Canales had “baulked (sic) at the idea of traveling all the way South Daytona for a pair of glasses and refused to allow her to go,” according to the report. Instead, she told deputes, he went to garage sales all day, leaving her at home with the three young children. When he returned, she asked to take the kids, ages 2, 5 and 7, to the park. He refused to let her take the car. So she walked them there, returning as darkness was approaching to find that he’d locked her and the kids out of the house.

“Ms. Norman sat on the rear porch for approximately an hour before Mr. Canales allowed them to enter the residence,” according to the report.

She prepared the kids’ dinner at about 7 p.m., put the kids to bed, then ate her own dinner in the living room. Canales then walked past her into the kitchen, holding something.
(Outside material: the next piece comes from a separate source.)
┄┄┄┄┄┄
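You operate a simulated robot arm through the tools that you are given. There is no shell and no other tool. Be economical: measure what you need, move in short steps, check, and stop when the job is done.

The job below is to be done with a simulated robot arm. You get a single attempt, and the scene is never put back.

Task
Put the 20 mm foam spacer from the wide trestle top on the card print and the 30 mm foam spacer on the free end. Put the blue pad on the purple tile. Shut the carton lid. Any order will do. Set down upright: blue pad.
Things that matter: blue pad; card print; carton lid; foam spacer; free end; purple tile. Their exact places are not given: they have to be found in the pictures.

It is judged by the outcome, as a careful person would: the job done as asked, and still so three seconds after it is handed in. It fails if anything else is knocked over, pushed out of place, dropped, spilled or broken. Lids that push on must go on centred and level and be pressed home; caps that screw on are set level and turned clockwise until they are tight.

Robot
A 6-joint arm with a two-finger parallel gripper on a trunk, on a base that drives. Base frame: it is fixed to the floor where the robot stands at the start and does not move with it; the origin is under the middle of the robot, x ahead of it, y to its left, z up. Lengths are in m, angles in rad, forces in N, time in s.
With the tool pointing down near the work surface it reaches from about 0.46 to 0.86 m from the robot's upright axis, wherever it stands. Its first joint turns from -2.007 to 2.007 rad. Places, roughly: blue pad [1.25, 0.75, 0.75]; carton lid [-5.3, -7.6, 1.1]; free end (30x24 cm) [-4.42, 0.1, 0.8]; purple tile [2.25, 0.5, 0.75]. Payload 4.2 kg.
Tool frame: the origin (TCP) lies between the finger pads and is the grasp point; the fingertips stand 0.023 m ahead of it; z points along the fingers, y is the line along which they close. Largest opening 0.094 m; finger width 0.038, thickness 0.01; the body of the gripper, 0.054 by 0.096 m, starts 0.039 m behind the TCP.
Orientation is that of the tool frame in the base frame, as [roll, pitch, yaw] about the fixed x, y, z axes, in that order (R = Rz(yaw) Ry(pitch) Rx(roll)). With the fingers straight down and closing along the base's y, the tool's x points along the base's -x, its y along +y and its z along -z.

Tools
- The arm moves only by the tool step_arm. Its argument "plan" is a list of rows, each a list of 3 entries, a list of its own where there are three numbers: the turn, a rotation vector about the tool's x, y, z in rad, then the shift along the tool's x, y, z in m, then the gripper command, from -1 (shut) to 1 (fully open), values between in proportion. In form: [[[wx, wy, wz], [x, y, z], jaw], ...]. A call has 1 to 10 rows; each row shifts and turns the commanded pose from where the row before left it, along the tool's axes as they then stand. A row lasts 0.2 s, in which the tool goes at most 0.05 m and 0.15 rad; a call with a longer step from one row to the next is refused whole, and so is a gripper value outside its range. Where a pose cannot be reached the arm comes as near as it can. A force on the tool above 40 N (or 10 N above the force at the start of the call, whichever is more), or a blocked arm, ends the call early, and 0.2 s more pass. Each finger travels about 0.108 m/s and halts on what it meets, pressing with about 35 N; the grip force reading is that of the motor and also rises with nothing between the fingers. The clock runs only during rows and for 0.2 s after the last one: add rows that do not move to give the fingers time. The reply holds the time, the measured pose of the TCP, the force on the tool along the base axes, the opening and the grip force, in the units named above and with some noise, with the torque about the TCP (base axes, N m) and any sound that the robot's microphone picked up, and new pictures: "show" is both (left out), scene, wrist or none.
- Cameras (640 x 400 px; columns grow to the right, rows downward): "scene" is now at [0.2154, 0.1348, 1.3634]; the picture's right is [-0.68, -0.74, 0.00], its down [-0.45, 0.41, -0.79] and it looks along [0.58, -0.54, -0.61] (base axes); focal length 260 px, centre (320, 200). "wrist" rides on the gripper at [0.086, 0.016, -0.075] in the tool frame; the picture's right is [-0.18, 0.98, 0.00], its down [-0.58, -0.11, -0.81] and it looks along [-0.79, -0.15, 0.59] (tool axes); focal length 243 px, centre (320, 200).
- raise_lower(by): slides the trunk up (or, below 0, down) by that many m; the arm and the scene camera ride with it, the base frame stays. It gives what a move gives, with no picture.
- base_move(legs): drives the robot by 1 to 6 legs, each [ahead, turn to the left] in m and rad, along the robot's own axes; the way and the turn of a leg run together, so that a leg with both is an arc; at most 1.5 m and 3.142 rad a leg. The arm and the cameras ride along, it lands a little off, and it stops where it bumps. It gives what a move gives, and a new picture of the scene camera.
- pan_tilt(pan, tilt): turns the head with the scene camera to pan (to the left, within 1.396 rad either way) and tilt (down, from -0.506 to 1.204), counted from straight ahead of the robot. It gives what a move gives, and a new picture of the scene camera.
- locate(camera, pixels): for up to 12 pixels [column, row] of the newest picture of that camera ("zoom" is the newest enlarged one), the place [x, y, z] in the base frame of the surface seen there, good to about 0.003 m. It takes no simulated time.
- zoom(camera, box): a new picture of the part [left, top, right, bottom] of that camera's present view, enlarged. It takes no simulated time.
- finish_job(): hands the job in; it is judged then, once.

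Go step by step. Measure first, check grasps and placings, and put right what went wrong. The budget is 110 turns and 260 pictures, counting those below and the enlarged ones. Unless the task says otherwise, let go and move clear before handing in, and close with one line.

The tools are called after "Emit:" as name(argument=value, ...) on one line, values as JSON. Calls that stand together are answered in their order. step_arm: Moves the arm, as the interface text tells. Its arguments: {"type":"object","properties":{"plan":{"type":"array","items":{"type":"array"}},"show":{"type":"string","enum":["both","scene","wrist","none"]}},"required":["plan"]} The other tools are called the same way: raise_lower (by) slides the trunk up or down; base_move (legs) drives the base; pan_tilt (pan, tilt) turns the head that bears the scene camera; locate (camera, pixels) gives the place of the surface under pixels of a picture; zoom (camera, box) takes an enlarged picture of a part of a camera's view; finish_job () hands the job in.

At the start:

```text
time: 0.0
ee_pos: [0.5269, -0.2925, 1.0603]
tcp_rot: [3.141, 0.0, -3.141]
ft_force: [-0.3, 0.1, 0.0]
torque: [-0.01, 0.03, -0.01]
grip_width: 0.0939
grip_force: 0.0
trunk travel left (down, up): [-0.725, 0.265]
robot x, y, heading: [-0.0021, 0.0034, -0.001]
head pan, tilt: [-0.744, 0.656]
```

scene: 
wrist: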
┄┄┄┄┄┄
What he was holding is redacted in the report. 

He made a drink and stood at the fridge, then said something, also redacted in the report, to Norman.

He walked back into the living room and then came around behind her, and again said something that is redacted in the report.

And “then she heard something ‘pop’ and assume that Mr. Canales walk (sic) away. She then felt a very sharp pain in her neck and had buzzing in her ear. Ms. Norman remembers seeing herself fall to the kitchen floor and then passing out.”

She tried to get up “but she could not make her body cooperate with her mind.”

“Ms. Norman stated that after some time she was able to muster enough of her own strength to exit the tub, put on clothes that she found on the bathroom floor, and proceeded to the table looking for her phone,” according to the report.

It wasn’t where she’d left it. She asked Canales for the phone and told him she was bleeding and needed to go to the hospital. He replied to her; the reply is redacted in the report.

She found his phone, according to the report, and called 911.

She told deputies, when she was able to communicate, that “at no time did Mr. Canales attempt to render aid in any fashion, contrary to his statements,” and that “she did not, in any way, shoot herself, contrary to his statements.” Her injuries are not life-threatening.

Deputies had charged Canales Nov. 15 with three counts of child neglect for failing to secure his loaded firearms inside the house where three children lived. He was released on bail, then arrested again Dec. 2 in connection with the shooting itself.